My first study draws from a corpus of Taiwanese television dramas to examine how the use of ASPs has changed over time. The language of scripted television has been shown to reflect wider usage, and to influence language change (Tagliamonte & Roberts 2005, Stuart-Smith 2006). Taiwanese dramas are particularly significant due to the popularity of Taiwanese media and its linguistic influence in other regions. This study also presents an opportunity to examine the impact of policy changes since the 1980’s that have relaxed rules on standard Mandarin.

Comparing two programs from the 1980s and two from the 2000s indicates that there is no general increase in overall ASP use over time, but particular ASPs are increasing while others are decreasing. Specifically, o (喔 / 哦) and ei/ye (耶 / 欸) are increasing, while ma (嘛) is decreasing. There is also a corresponding pattern in subtitle accuracy, in which the relative accuracy rates of transcribing o and ei are increasing over time. Both of these trends taken together indicate that o and ei are increasingly entering the mainstream in Taiwanese Mandarin.
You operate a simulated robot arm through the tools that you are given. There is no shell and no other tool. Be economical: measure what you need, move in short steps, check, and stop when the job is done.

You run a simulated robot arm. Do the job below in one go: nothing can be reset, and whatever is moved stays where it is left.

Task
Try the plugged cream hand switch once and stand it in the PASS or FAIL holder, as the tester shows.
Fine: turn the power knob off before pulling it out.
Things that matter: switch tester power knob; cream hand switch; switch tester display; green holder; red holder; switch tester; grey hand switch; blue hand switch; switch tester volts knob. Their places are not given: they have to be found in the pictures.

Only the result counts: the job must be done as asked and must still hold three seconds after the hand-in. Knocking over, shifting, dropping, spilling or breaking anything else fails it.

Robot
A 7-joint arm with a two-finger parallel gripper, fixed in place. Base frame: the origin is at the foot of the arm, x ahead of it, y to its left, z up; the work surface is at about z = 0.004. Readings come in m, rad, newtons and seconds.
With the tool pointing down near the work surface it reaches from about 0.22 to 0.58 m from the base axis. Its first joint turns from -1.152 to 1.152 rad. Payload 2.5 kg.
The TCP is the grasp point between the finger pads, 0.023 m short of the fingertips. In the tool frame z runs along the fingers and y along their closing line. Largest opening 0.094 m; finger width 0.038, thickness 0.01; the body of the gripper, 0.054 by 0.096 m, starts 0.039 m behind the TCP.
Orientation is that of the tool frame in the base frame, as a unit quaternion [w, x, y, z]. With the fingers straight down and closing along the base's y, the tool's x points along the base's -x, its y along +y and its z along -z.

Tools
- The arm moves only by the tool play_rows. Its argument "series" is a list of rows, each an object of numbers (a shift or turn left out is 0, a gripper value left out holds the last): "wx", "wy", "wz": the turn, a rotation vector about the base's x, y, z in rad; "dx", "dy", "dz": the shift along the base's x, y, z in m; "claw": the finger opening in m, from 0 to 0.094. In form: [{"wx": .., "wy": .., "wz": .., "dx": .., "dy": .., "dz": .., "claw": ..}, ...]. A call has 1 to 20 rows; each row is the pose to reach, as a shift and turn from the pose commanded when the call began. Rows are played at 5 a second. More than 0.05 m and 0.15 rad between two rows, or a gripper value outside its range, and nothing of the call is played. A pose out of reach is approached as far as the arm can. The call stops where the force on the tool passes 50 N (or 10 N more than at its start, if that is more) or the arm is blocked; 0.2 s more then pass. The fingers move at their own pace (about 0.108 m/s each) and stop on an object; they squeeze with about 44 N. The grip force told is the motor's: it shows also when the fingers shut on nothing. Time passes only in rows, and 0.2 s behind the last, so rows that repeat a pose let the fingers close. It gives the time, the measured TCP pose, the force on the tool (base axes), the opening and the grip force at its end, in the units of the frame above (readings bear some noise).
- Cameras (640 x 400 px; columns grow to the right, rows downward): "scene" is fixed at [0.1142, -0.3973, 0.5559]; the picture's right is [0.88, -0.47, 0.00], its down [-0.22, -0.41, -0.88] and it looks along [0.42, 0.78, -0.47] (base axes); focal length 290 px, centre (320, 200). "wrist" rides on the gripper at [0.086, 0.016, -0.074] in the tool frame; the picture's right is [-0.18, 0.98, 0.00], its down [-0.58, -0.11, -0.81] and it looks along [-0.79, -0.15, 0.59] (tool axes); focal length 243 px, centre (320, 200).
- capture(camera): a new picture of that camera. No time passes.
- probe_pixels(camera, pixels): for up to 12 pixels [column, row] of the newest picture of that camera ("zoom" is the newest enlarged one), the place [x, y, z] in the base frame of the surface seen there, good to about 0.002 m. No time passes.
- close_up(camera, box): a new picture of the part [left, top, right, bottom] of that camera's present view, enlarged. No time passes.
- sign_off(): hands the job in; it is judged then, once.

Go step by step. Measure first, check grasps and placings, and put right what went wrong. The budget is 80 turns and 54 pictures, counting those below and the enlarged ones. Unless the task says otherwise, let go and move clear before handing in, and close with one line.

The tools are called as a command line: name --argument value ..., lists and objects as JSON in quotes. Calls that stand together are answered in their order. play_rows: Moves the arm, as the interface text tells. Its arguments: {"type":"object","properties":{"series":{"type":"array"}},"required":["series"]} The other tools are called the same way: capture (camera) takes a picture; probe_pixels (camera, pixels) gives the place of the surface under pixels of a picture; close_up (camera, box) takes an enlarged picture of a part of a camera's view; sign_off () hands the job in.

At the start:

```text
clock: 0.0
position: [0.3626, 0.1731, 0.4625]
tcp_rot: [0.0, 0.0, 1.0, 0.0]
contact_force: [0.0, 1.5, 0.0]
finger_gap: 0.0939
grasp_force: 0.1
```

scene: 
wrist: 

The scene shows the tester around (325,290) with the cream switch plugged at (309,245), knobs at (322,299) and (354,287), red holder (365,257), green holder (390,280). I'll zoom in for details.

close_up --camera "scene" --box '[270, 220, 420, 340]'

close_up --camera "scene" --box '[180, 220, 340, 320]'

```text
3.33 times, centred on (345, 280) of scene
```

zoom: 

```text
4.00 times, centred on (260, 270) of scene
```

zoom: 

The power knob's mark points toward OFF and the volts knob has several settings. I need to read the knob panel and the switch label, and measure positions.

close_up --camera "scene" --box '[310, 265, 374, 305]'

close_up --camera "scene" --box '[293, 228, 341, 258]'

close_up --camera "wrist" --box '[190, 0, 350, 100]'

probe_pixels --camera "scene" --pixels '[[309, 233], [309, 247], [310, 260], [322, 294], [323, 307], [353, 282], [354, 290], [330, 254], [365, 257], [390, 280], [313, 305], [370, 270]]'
This study also examined how different characters and actors use ASPs. Surprisingly, there is no gender difference either in overall ASP rate or in use of particular ASPs. Instead, ASPs are used to construct particular cross-gender character types such as immature, cute, and energetic. Comparing the same character types across different dramas reveals that similar types (heroes, sidekicks, etc.) use very similar rates of ASPs. In contrast, comparing the same actor playing different roles, it seems that while actors vary their overall rate of ASP use depending on what type of character they are portraying, they tend to use the same ratio of particular ASPs. This suggests that most of the ASPs observed on these dramas are ad-libbed by the actors, and are reflective of their real speech patterns.

More studies on ASPs coming up soon!


No papers yet for this project.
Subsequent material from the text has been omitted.